Molly’s Memorial

The “Molly Marine” statue, located at the corner of Elk Place and Canal Street, has the distinction of being the first monument in the U.S., depicting a woman in military uniform. At her base are the words “Free a Marine to Fight;” she represents the wartime contribution women made during World War II, which allowed more male soldiers to serve in combat. Standing proudly, she was dedicated on November 10, 1943.

Mexican-born sculptor Enrique Alferez, who moved to New Orleans in 1929, and remained working and living in the Irish Channel until his death in ’99, cast the statue in donated marble chips and granite, as wartime restrictions on metals prevented him from using bronze. Alferez, who served as director of the WPA sculpture program for the city of New Orleans during the ’30s, has numerous other sculptures around New Orleans, most notably at the Botanical Gardens.

In 1966 and then again in ’98, Molly was almost removed because of continuing deterioration but successful campaigns kept her here and provided funds for refurbishment, which included a bronze wash and a marble pedestal.
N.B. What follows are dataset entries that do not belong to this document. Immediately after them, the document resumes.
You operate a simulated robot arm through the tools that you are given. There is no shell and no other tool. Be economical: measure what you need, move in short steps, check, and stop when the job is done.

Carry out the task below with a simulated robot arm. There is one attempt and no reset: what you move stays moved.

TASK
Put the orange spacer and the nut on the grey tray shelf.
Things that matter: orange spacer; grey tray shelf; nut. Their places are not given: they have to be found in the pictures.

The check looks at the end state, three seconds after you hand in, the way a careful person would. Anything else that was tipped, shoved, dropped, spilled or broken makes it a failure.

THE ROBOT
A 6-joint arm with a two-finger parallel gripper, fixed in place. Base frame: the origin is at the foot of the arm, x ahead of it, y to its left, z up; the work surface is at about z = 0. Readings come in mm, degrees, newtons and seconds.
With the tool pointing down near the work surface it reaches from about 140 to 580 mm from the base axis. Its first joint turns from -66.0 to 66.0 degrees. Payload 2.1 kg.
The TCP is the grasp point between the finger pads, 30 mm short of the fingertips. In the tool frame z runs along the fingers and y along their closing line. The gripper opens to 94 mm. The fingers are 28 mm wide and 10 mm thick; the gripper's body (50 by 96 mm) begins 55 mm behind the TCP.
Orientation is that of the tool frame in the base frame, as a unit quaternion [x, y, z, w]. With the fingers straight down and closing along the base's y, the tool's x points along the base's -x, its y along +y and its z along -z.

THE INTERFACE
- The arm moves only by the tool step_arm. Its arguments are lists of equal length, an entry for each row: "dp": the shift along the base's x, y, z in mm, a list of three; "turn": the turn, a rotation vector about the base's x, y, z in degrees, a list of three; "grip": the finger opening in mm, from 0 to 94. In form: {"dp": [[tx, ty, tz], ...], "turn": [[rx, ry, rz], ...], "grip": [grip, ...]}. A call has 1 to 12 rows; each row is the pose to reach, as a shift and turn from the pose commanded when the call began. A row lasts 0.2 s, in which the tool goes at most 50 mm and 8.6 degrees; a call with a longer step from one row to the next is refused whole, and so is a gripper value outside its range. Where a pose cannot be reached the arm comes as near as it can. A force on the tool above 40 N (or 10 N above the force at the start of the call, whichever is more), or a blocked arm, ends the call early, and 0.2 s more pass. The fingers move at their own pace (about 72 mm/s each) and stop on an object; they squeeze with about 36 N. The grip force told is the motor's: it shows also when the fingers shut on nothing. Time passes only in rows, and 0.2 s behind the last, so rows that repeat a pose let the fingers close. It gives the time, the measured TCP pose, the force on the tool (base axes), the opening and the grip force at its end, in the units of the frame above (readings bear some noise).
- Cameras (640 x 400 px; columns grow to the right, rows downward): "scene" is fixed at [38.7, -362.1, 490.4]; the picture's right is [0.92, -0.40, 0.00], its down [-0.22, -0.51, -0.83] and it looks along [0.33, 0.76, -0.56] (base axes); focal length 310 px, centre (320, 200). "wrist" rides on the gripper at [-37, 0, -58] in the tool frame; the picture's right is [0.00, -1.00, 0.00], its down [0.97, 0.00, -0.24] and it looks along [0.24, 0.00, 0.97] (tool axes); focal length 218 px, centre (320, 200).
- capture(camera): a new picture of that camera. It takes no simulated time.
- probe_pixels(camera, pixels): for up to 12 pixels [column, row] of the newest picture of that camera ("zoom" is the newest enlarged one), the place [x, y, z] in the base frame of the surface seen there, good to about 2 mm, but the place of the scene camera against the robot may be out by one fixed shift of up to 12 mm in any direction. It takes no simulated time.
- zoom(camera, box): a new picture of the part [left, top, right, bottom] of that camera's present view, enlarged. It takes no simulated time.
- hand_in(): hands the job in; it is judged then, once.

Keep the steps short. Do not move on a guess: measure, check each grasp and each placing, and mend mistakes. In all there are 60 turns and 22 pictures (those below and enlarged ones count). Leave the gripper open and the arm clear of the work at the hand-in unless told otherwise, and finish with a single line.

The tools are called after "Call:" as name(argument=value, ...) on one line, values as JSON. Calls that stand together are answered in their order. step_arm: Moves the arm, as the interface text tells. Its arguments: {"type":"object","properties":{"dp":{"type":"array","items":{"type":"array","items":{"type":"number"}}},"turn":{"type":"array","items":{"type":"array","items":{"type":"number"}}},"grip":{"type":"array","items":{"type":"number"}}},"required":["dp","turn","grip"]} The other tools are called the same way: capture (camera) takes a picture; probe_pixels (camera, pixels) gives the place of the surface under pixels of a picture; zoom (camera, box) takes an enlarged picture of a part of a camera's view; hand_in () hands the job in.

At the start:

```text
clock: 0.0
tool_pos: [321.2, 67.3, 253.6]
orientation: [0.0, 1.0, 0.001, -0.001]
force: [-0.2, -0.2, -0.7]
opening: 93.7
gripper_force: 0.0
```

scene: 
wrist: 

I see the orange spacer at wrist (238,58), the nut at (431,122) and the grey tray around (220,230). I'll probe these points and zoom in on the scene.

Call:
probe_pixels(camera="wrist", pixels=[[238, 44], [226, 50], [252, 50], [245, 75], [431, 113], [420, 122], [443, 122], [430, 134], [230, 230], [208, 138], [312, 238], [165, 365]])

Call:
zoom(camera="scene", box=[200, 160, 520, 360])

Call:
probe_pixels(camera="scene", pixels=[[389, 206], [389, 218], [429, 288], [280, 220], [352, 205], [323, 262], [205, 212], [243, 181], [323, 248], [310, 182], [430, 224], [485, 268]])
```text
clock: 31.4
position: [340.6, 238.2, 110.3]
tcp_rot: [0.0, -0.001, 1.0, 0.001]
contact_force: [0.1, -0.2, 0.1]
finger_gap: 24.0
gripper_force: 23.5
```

The latest campaign, led by an ex-Marine, has provided for periodic refurbishments which will keep Molly here in New Orleans, secure in the little area that in 2000 was renamed Molly Marine Plaza.

This Memorial Day (May 26) would be a great time to stop by and see Molly Marine and to pay respect to the men and women who’ve served and are currently serving in our nation’s armed forces and thank them for the sacrifices they have made.